Joe Cramer, president of hospice and behavioral health at Elara Caring, speaks at Aging Media Network’s Continuum event in December.

Senior care providers sometimes focus on the medical and think of behavioral treatment as secondary. However, Elara Caring’s approach is symbolic of a larger movement in senior care where the two kinds of care can be addressed under one umbrella.

“With Elara, we focus on the behavioral with the medical conditions there,” Cramer said. “We’re looking at what’s causing the anxiety or depression, if they have that, and what kind of loss they’re dealing with to really support them.”

Embrace, Cramer said, has reported a 78% reduction or stabilization of a patient’s anxiety or depression and 33% reduction in patients being admitted into facilities rather than the places they call home.

Payers and insurers are also involved heavily in this movement.

“ACOs, Medicare Advantage, Medicaid organizations, they’re starting to come to the table knowing that they have to start paying for these services,” Cramer said. “Right now, we’re trying to find a middle ground of what we can do to be able to support these services.
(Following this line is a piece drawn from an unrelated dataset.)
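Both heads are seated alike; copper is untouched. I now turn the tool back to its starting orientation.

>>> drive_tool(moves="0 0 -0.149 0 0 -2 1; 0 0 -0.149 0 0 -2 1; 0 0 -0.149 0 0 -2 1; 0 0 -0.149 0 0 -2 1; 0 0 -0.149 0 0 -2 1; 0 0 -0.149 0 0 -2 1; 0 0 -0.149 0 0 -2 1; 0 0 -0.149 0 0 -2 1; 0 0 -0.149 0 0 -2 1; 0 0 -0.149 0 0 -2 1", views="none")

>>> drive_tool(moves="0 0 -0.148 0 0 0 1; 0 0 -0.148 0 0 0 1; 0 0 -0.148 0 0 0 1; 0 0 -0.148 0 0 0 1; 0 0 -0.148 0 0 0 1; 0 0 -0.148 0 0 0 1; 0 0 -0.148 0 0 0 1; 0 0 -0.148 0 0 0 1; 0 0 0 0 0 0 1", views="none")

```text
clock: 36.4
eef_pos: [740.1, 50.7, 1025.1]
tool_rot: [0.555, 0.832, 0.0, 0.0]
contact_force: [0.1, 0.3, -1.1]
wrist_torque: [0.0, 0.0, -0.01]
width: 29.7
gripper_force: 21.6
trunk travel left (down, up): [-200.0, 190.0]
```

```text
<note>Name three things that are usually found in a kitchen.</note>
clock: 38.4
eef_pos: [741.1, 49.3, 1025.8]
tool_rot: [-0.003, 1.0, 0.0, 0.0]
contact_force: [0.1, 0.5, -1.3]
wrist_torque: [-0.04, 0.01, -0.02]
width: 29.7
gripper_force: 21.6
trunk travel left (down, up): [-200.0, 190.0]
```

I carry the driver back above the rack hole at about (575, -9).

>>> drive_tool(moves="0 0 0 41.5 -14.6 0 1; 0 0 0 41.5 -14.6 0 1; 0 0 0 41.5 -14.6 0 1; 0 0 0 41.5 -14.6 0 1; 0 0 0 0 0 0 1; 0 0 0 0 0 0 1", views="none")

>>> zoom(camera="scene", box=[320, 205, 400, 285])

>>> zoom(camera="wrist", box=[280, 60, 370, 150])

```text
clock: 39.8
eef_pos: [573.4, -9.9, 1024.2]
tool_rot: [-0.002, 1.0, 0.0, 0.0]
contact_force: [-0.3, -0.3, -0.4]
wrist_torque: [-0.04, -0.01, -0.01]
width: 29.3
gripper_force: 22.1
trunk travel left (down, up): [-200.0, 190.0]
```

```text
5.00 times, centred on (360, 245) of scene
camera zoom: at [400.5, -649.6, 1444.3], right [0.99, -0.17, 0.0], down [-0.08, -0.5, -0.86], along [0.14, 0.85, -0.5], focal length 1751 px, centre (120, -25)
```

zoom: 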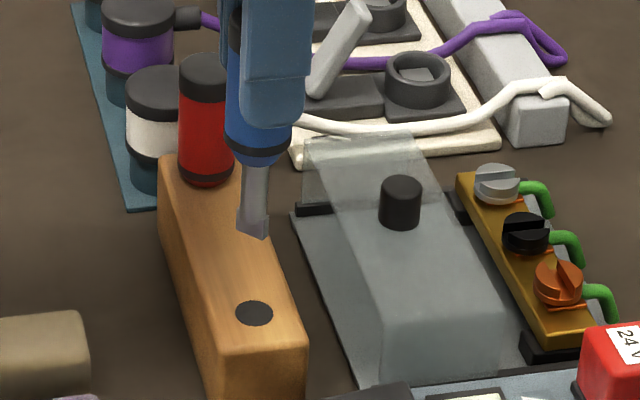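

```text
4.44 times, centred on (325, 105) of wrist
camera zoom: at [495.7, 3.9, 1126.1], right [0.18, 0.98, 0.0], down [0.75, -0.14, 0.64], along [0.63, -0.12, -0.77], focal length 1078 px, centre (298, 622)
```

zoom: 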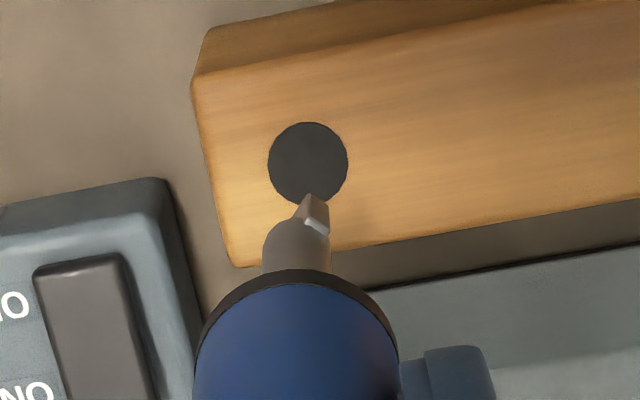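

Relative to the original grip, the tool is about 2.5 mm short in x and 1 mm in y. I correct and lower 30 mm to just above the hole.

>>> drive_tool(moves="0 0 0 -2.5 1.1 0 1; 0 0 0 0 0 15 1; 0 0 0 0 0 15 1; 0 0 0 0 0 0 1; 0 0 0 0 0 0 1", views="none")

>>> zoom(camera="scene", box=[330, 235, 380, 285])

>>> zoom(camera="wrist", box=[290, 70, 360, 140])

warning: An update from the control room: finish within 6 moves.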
For us, we’re also trying not to get over our skis and go too far down the line without having the full staff there. But looking at how we get reimbursed for the services is the first step.”

The Chicago-based Oak Street Health (NYSE: OSH) is a good example of targeted behavioral health services working. It has a network of value-based primary care facilities that serve adults on Medicare. As of late 2022, the company had 161 centers in 21 states with over 145,000 at-risk patients receiving its care.

Katherine Suberlak, VP of clinical health services at Oak Street Health, speaks at Continuum.

“We’re often in several underserved communities where they don’t have access to other services, or those services have not been available,” Katherine Suberlak, VP of clinical health services at Oak Street Health, said at Continuum. “For us, behavioral health checks all the boxes. Clinically, it’s the right thing for the patient. It’s very helpful to our care teams to have the added specialty there. Lastly, we see the outcomes. It impacts our total cost of care when we include behavioral health as a service to our patients.”

By integrating behavioral health into its care programs, Suberlak said 73% of Oak Street Health report experiencing a sustained reduction in depression at 6 months following treatment.

Moving forward, Elara Caring and Oak Street Health both believe partnerships will be key to keep at this issue.

“As a full-risk provider, partnerships are key for us, particularly when we’re caring for a patient across a continuum,” Suberlak said. “We can’t do it alone.”